Henderson spoke about his ability to slow down in the forest, “to relax a little bit while I’m up here, not worrying about being here or there,” he said, while woodpeckers hammered their natural percussion in the background.

“It sure feels nice to feel what [our ancestors] must have felt back then,” he added. “I hope that the next generation gets to feel this a little sooner than over 100 years.”

Members of the Na̲nwak̲olas Council First Nations have paddled the canoe through Johnstone Strait to Tsa-Kwa-Luten Lodge, a We Wai Kai First Nation healing center on Quadra Island, where the boat will be based.

For Callegari, the project has rekindled his own deep love of traditional crafts. “It’s like page one of being human,” he says.

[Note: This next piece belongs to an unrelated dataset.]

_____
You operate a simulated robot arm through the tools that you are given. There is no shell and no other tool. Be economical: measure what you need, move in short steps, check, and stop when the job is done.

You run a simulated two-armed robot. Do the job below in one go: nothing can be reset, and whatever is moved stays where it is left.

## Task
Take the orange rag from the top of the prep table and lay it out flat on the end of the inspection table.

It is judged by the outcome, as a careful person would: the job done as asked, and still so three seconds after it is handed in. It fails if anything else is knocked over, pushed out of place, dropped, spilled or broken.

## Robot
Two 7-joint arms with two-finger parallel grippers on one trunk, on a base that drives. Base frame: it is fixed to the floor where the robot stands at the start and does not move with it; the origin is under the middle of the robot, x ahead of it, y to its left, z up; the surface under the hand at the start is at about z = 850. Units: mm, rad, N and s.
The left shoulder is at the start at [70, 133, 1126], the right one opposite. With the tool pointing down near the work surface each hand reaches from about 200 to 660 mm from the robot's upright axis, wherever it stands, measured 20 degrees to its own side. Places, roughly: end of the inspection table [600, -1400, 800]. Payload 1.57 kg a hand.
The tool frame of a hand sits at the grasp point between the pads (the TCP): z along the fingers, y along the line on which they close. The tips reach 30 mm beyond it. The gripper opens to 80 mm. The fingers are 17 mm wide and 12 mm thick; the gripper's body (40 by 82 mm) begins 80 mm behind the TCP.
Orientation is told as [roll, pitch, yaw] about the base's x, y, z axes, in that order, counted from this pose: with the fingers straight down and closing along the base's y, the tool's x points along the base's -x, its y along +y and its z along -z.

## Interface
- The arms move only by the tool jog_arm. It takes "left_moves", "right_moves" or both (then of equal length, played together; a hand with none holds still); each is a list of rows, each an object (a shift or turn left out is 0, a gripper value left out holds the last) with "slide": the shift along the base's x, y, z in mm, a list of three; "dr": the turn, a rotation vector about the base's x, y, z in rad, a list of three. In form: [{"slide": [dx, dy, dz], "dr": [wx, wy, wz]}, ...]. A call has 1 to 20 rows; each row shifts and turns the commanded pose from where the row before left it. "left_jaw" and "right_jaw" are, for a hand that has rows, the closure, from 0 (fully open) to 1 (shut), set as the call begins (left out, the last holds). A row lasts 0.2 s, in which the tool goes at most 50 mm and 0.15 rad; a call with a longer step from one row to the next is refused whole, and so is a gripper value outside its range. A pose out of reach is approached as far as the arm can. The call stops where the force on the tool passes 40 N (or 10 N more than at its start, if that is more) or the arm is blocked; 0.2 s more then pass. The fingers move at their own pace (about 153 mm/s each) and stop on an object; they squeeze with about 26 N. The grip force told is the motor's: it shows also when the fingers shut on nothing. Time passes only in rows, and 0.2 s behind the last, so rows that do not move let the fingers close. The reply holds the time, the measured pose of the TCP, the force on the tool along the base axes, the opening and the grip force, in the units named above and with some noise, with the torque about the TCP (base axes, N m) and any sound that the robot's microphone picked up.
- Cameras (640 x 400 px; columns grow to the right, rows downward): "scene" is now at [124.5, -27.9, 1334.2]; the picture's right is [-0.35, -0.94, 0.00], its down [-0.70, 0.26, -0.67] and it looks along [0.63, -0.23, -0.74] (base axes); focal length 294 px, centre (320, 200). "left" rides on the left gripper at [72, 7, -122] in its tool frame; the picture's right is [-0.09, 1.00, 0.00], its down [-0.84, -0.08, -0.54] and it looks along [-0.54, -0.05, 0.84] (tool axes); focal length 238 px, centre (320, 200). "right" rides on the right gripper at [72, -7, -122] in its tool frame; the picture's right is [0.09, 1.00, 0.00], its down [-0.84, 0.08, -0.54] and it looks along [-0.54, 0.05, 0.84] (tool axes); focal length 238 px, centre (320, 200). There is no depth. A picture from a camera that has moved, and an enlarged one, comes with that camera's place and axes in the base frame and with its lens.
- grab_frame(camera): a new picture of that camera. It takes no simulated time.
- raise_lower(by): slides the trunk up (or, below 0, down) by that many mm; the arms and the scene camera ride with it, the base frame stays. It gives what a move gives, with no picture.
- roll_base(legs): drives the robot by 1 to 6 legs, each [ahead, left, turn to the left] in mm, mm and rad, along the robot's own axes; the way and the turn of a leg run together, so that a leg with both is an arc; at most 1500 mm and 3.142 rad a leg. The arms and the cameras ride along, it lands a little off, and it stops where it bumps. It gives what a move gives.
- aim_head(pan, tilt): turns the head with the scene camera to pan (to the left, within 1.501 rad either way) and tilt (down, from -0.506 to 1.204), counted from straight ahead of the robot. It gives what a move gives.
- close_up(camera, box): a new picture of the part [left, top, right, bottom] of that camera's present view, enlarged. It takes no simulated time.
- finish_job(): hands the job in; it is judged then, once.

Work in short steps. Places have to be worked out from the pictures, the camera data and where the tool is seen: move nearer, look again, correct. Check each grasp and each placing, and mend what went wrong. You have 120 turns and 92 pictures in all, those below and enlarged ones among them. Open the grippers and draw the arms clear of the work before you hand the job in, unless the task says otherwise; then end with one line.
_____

The more you learn about the natural world, the plants and other resources and how to use them to live and thrive in a place, the less you see that place as ‘wild.’ It simply becomes home.

Ancient Canoes, New Connections

Henderson, Everson, and Chickite worked on Na̱max̱sa̱la in the H’kusam forest near Sayward, British Columbia, for a month. Callegari visited for the film and for fun, one time with his two children in tow.

Back at home near Sayward, Callegari is working to finish the film project, which Na̲nwak̲olas Council will launch later this year.

Katherine Palmer Gordon, Na̲nwak̲olas’s communications lead, says the council and the carvers have appreciated Callegari’s passion and dedication to the project. “It’s really gratifying to work with someone so committed to Indigenous rights and reciprocity, and sensitive to the history and culture,” Gordon says. “We all offer a huge gilakas’la [thank you] to Grant.” 

Once the project is complete, Callegari says he’d like to build something with his young son and daughter: a small dugout canoe made of cedar—perhaps a replica of Na̱max̱sa̱la, using “the same techniques, the same cuts, the same steaming process,” Callegari says, “just scaled down.”

It would be a chance to slow down and plant seeds for his kids, to honor the past while creating a blueprint for the future.